### DIRECTIVES
1. Please copy out the portion of the supplied passage from "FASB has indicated" to "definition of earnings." without changes.
2. Carry the supplied passage on from its last sentence.

### SUPPLIED PASSAGE

»»

Ealier this year, the Financial Accounting Standards Board (FASB) decided to add a project on earnings per share to its agenda. The project is consistent with the Board's stated mission of enhancing the quality of financial reporting by promoting international comparability of accounting standards. Concurrent with FASB's decision to redeliberate earnings per share, the International Accounting Standards Committee (IASC) will also be studying the same topic. While both standard setting organizations will cooperate with each other in exchanging information, their efforts do not represent a joint project.

FASB has indicated that the goals of its project are to simplify current U.S. accounting requirements on earnings per share as well as issue new rules that mirror those which the IASC are expected to issue. The focus of the limited scope project is on the consideration of the number of shares used in the denominator of the earnings per share calculation and any resulting impact on the numerator. The Board has stated that it would not address the conceptual definition of earnings.

««

### EXTRACTED RECORDS
»»

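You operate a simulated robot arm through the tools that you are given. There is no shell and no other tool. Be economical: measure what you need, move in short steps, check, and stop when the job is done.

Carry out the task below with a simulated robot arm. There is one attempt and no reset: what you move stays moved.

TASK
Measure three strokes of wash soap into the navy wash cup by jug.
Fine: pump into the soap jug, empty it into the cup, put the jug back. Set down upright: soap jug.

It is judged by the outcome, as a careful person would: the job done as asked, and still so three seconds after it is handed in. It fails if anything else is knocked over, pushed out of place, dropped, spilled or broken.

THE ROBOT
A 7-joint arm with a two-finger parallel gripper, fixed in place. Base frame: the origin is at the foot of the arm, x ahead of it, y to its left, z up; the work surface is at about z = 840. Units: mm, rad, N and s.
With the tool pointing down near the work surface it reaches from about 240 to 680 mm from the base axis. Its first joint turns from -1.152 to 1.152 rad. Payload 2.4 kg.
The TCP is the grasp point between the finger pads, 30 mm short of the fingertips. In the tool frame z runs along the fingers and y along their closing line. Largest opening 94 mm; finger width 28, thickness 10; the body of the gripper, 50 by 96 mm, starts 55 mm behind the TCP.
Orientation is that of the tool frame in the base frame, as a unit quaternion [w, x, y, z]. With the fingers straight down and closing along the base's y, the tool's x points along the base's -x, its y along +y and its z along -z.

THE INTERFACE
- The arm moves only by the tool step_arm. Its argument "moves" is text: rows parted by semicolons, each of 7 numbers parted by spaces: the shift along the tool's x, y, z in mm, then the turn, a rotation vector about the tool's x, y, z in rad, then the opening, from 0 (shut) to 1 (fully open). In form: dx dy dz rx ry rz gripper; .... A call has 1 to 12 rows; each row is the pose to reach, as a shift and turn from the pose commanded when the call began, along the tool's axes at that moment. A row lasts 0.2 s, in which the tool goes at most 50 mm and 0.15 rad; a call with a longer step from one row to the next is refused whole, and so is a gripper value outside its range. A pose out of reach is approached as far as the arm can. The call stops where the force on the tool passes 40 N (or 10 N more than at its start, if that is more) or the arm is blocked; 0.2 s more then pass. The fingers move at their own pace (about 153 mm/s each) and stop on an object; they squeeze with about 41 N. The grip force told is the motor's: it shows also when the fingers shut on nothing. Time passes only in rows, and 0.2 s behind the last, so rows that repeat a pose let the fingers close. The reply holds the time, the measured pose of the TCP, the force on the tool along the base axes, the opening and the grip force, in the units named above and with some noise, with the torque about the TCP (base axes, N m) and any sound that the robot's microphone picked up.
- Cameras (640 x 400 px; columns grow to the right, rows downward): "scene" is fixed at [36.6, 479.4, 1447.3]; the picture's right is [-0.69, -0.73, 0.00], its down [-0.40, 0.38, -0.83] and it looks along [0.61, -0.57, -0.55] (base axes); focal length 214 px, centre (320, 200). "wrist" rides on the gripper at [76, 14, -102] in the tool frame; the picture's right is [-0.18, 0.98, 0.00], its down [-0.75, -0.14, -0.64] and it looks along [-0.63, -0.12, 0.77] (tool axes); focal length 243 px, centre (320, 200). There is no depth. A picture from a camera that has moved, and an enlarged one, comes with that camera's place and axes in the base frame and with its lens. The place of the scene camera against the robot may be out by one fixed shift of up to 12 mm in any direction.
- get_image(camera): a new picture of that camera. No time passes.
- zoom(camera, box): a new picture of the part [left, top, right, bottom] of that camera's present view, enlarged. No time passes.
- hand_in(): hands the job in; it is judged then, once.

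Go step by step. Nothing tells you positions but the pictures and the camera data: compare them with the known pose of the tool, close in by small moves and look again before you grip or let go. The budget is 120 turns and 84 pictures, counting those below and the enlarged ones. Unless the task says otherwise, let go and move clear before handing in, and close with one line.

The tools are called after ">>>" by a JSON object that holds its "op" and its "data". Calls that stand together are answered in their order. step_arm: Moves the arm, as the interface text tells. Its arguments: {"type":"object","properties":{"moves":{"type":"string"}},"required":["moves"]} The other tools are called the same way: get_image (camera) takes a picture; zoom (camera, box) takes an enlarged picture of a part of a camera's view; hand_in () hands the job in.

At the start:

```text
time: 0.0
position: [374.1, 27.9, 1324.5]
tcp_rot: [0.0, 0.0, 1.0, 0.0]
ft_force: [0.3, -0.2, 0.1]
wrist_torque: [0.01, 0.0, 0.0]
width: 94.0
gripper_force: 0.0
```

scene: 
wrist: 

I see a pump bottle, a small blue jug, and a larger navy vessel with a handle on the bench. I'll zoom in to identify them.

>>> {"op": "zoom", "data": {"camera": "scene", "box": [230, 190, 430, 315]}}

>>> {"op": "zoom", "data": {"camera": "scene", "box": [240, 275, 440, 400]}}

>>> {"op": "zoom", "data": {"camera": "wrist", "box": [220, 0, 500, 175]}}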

««
»»

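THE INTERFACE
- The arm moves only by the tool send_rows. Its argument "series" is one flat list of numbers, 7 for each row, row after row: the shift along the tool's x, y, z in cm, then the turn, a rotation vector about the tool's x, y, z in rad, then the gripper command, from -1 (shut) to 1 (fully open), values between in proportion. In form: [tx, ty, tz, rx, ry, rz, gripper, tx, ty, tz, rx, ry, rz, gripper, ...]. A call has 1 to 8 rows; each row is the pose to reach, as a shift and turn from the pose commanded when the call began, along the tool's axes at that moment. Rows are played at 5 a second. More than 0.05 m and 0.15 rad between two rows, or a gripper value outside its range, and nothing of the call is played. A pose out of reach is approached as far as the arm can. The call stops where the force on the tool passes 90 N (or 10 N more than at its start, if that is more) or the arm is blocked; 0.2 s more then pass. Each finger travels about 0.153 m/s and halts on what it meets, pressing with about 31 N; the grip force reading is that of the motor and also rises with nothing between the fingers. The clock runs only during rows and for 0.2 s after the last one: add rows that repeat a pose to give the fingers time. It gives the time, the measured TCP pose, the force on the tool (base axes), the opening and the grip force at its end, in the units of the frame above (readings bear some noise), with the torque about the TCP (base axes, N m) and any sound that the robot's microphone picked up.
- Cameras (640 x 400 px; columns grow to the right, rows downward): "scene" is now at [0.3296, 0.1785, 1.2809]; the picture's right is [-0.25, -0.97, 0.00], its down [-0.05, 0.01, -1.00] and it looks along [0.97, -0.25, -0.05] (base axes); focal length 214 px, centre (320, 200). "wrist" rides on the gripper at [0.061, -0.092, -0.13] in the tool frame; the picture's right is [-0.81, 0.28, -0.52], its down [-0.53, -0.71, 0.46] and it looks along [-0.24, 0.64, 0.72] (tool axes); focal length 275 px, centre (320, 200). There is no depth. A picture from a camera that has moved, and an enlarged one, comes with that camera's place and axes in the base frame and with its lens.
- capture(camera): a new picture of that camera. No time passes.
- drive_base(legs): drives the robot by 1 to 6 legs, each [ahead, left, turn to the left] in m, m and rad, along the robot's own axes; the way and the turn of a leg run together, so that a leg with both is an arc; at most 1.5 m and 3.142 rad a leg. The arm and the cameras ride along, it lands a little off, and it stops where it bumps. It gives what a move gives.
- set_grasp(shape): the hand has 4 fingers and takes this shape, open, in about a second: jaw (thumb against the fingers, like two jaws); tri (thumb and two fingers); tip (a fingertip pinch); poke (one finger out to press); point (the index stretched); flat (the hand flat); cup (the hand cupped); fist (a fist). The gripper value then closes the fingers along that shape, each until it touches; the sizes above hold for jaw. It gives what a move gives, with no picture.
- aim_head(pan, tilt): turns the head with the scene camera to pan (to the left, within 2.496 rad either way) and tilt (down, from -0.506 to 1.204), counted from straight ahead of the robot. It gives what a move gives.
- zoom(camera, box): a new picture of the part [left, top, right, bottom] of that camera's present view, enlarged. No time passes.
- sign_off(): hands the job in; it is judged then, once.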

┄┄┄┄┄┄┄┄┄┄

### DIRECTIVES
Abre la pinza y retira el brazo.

««

### THE RESPONSES
1.
FASB has indicated that the goals of its project are to simplify current U.S. accounting requirements on earnings per share as well as issue new rules that mirror those which the IASC are expected to issue. The focus of the limited scope project is on the consideration of the number of shares used in the denominator of the earnings per share calculation and any resulting impact on the numerator. The Board has stated that it would not address the conceptual definition of earnings.

2.
In June the IASC issued a Statement of Principles, Earnings per Share, which will provide a framework for an IASC Exposure Draft. The Statement's basic provisions are compatible with FASB's preliminary conclusions on this issue. Both standard-setting organizations have come out in favor of a relatively simple, basic/diluted earnings per share approach.

Popularity of Earnings per Share

Earnings per share is the most popular statistic used by financial analysts, shareholders, and others to assess the profitability of an enterprise. It indicates the amount of income earned by each share of common stock. Over several reporting periods, an analysis of earnings per share may signal the eventual success or failure of an enterprise. Some financial statement users even regard the statistic as a long-run indicator of cash flow per share. When used in conjunction with the price per share of common stock (that is, the price/earnings ratio), it suggests how optimistic investors are about an enterprise's growth potential.

Presently, different national standard setters impose different requirements for calculating earnings per share. For example, while Australia, Canada, and Great Britain prescribe a relatively simple, basic (net income divided by weighted average common shares outstanding) and fully diluted presentation, current U.S. accounting rules (Opinion No. 15 as amended and interpreted), require public enterprises with complex capital structures (includes securities that could have a dilutive effect on earnings per share) to present primary earnings per share (net income divided by common stock and common stock equivalent shares outstanding) as well as fully diluted earnings per share.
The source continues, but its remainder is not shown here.